Iolanda Garcia e Rodney Garcia 01/08/2019 Memória

Paraibano de Pombal, crescido no estado do Ceará, onde chegou em 1953.

Pedro Canuto

ENTRE RIMAS E VERSOS: O UNIVERSO DE PEDRO CANUTO

“Eu não sou velho. A velhice correu atrás de mim e me alcançou”.  Esse é o estilo de Pedro Canuto de Sousa, paraibano de Pombal, crescido no estado do Ceará, onde chegou  em 1953. Depois arribou para o estado do Paraná e trabalhou lidando com café durante dois anos, e ganhou dinheiro que, à época, daria  para comprar 117 vacas em seu estado de origem. Voltou para a terra natal, onde se casou com Josefa de Sousa Canuto, em 1962, e tiveram quatro filhos que deram sete netos. Na vida, nós precisamos ter amor. Precisamos ter harmonia. 


Ao falar sobre sua trajetória, entre uma rima e outra, seu Pedro buscou um quadro para mostrar foto de casamento, à qual fora apresentada com a seguinte trova: “vi muita vaca leiteira, vi muito boi Palabá/ Vi muitas moças bonita na porteira do currá”, para, em seguida arrematar: “Josefa é a dona do meu coração”.

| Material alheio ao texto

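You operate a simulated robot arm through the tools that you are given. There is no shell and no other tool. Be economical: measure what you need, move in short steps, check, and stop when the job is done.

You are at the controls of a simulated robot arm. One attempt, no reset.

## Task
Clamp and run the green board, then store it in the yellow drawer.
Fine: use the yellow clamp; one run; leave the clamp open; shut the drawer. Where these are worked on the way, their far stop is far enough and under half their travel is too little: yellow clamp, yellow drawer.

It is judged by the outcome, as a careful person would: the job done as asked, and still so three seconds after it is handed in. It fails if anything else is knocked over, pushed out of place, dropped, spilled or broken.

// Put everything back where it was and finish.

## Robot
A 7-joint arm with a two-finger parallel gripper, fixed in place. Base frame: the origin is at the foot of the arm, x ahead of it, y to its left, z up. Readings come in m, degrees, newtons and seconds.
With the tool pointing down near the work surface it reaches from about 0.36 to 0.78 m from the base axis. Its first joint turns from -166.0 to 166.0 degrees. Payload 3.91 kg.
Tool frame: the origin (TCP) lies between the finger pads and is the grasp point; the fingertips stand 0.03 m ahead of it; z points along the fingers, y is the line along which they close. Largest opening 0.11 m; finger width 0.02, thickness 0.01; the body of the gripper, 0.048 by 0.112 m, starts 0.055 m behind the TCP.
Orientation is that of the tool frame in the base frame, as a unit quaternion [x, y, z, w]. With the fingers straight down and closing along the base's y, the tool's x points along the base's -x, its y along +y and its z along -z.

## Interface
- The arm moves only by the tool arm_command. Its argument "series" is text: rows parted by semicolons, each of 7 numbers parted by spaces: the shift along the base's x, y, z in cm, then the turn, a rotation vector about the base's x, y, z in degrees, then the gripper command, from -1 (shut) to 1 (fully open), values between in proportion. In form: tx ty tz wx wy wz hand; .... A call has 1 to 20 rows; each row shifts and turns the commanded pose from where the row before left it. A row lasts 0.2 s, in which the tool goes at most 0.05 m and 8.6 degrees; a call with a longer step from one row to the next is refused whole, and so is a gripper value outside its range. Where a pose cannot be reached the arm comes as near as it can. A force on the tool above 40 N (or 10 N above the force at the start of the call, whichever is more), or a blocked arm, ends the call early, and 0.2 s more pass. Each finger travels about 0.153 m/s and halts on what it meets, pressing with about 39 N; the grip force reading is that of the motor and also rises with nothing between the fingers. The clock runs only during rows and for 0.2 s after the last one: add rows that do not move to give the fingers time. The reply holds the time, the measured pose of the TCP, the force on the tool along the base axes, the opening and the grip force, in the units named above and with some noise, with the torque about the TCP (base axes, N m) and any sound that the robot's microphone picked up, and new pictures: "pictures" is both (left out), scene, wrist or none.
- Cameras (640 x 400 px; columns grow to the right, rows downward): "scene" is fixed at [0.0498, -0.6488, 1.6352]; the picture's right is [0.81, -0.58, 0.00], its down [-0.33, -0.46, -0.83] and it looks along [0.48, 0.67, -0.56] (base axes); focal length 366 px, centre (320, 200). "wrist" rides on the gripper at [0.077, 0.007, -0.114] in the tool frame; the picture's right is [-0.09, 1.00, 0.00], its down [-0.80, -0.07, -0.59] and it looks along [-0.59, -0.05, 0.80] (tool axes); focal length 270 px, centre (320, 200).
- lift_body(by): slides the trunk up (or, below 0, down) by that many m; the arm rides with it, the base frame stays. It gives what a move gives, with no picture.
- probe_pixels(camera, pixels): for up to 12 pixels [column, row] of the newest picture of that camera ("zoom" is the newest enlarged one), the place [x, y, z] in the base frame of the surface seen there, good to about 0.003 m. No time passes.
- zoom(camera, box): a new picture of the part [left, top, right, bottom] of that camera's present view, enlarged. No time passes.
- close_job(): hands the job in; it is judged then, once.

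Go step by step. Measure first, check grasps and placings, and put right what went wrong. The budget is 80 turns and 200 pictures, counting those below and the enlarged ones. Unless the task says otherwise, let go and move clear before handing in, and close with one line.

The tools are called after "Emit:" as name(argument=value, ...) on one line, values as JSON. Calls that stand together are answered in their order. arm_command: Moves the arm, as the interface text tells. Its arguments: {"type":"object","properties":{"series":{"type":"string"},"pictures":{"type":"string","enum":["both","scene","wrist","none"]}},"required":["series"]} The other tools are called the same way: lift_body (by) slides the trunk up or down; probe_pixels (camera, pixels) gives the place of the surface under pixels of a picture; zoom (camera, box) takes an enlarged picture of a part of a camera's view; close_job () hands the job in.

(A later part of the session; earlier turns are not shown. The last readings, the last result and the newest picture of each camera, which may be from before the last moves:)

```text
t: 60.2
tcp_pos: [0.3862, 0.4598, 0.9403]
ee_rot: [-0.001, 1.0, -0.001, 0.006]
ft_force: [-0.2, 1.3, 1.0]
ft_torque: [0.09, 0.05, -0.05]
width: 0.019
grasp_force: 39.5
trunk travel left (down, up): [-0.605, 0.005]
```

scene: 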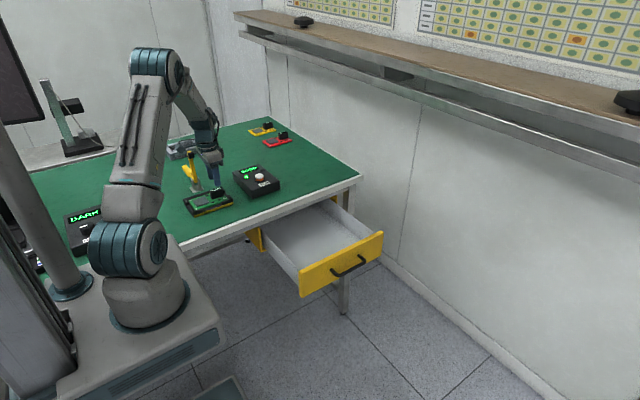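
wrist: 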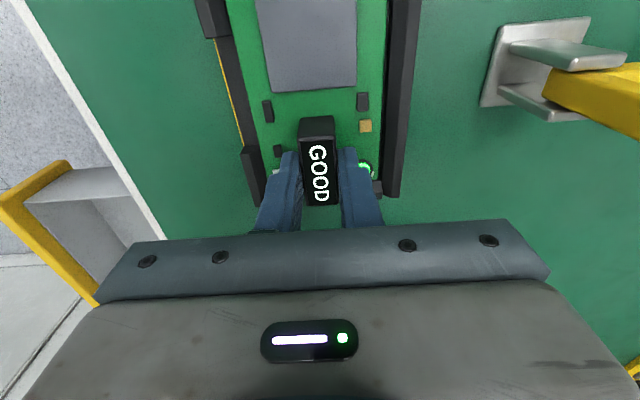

Seu Pedro é católico e gosta de ouvir as lições bíblicas. “Eu aprendo muito ouvindo os outros, em especial, os ensinamentos bíblicos. Eu sei que os dez mandamentos se resumem em dois: ‘amar a Deus sobre todas as coisas e a teu próximo como a ti mesmo’. Vou falar três passagens que confirmam isso: primeiro Jesus disse ‘fazei o bem uns aos outros eu os faço’. O segundo, ‘faça para o outro o que quereis que eu te faça’ e o terceiro, ‘não queira para o outro aquilo que não quer para você’. Gosto de aprender as lições da Bíblia, ouvir e praticar”.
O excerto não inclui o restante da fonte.